I had to puke in a pizza box on the drive home. People saw.
I think the best way to start out any day is to watch 80's music videos. It's like visual wheaties.
Why is there a shirtless guy in Walgreens and why is he probably looking for the same thing I am?
Just found two Xanax on the floor at the tanning bed. And yes, Im taking them...looks like going to get cancer is paying off
Woke up with pink eye in both my eyes. That's how the threesome went
How's work?
Spinning.
She got stuck in the front door. She never told me how or why.
I dont feel as bad coming home this baked because I gave my 14 year old sister a no drugs talk last night.
I think I just asked the Greek gyro guy on a yoga date.
It's not really that big. Girls just think it feels big. It's a cocktical illusion.

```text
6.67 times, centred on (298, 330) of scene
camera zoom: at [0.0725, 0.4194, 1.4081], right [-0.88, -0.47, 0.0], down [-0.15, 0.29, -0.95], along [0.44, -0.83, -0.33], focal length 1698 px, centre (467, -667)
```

While I was sneeking out of her apartment, there was a giant cage with a parrot in it. I half expected it to squak "hit and run...hit and run."
You were upset that she was flirting with your boyfriend so I thought the best game plan was to show her my boobs and get her to make out with me instead. I am the greatest friend on absinthe.
Is there a reason drunk me put drunk you's phone in the freezer?
He waved at a guy who drove by while we were having sex in the back of a rental car in a hospital parking garage prior to visiting family. Almost made me feel guilty but I liked it too much.
There will be plenty of opportunity for me to sexualize Mike via VenMo.